The American Express

La Quinta, Calif.



Add Distance: Turn & Burn

By Shaun Webb Photos by Dom Furore
July 26, 2015

When you talk about the concept of speed in the golf swing, it's easy to get confused and frustrated. Many players' first instinct--to make their hands and arms go as fast as possible right at the ball--leads to things that actually make the swing slower. It's a common sight on the range and the course: The more effort and brute force players put in, especially with the upper body, the shorter and more off line their shots seem to go.

Real, usable, repeatable speed doesn't come from trying to kill the ball with your hands and arms, and it doesn't come from creating a lot of "X-factor" in your swing, meaning a big shoulder turn against a restricted hip turn.

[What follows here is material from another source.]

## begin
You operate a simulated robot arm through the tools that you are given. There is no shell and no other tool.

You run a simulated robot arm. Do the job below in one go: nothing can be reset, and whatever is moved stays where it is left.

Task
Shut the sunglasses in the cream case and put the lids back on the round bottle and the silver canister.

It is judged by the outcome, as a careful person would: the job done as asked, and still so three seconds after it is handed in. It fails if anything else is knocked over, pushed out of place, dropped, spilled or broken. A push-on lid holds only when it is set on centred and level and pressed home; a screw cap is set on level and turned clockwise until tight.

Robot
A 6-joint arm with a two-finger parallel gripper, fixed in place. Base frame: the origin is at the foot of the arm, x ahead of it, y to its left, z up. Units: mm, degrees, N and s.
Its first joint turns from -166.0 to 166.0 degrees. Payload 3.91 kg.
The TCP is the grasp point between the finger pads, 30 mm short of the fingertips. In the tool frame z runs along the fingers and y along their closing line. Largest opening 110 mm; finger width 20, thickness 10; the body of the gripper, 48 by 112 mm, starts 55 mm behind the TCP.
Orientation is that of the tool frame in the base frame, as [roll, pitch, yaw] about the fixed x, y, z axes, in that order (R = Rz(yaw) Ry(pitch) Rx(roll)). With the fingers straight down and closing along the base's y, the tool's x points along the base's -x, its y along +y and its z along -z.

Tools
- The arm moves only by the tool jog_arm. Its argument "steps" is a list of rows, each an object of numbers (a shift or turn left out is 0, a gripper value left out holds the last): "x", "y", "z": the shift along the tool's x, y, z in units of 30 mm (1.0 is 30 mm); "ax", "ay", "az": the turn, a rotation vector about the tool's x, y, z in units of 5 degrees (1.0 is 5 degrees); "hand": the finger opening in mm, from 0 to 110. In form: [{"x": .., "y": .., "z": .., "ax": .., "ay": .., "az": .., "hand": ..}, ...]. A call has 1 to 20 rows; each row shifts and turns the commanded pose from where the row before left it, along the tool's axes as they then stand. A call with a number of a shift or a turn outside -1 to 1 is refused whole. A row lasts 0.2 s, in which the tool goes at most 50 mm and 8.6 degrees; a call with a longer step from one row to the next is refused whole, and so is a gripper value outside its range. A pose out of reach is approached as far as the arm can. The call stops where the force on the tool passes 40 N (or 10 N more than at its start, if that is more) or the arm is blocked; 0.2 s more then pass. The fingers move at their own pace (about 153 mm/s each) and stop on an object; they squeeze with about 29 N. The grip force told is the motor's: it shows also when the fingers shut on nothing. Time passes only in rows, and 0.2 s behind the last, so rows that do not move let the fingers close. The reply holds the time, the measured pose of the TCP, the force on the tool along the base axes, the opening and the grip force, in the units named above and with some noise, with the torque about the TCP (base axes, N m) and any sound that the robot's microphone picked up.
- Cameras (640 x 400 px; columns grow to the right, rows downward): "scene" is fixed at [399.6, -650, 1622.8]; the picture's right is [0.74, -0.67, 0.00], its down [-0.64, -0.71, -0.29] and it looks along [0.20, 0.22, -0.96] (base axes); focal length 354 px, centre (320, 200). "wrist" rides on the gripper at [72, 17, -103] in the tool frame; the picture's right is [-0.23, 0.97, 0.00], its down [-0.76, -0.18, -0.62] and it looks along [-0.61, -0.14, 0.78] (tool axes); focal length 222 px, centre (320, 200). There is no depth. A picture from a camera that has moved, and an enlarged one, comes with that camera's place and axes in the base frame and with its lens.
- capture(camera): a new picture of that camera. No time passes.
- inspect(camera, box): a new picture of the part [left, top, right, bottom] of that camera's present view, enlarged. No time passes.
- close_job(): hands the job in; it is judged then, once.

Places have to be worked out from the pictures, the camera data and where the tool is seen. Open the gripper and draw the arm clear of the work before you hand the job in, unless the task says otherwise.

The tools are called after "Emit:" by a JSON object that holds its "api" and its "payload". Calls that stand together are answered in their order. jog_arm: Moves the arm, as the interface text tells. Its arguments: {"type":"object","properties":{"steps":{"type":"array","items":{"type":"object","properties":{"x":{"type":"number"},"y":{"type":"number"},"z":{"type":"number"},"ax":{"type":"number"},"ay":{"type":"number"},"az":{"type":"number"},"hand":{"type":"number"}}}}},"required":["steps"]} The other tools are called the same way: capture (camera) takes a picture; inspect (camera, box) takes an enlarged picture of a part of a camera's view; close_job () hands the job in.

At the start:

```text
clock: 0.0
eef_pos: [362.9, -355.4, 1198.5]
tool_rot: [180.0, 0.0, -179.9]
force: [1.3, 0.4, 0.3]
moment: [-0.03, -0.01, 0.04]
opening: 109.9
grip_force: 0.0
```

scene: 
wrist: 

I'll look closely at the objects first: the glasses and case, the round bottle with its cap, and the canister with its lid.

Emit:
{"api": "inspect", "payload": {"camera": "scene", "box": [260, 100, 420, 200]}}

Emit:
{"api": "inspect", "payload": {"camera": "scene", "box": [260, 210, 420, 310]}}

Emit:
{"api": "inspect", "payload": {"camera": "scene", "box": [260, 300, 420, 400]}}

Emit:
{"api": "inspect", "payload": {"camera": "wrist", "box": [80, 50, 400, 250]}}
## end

Biomechanical research on the swing tells us that power comes from actively using the muscles in your upper legs and hips to tilt and rotate your pelvis correctly back and through.

Get it right, and you'll be able to take advantage of the biggest muscles in your body to initiate a chain reaction of forces from the ground all the way to the clubhead. That's what allows tour pros--many of whom are probably smaller than you--to create "easy" power and make it look so routine.

It's time to start thinking about swinging the club smarter, not harder.


To get the most benefit from the lower-body movement you're about to learn, you need to be in the right position to deliver the club. Take your normal stance with a middle iron, but split your hands so that your right hand is holding onto the midpoint of the shaft. Make some backswings using your right arm to pull the club back (above), feeling like the movement is pulling your right hip up and around, which will straighten your right leg. The split grip will also help you feel the wide route your hands need to take to the top of the swing and down to the ball again.

Getting your right hip higher than your left sets you up to deliver maximum energy into the ball, not spin out and wipe across it.


You've probably heard about loading to the right on the backswing, but most players try to make that move with the upper body, which produces a weak, flat hip turn. If you can load by shifting your lower body while your upper body stays more over the ball, you'll increase power and make it easier to hit the ball flush. To feel the right kind of load, take your normal setup, then pull your left foot back until the tip of your shoe is even with your right heel. With your left heel slightly off the ground, make some backswings and feel the pressure build under your right foot without shifting your hips away from the target.


Just as a lean away from the target with your upper body on the backswing is bad news, so is a big lower-body slide toward the target coming down. You want to shift the pressure back to your left foot without sliding too much and giving up the leverage needed to create a slingshot effect through the ball. A great way to feel this move into impact is to practice a baseball-style leg kick. On the backswing, let your left leg come in toward your right leg (below, left). Then replant your left foot before starting the downswing, and feel like you're pushing upward off the ground (below, right). That aggressive lower-body thrust is the essence of power in the swing.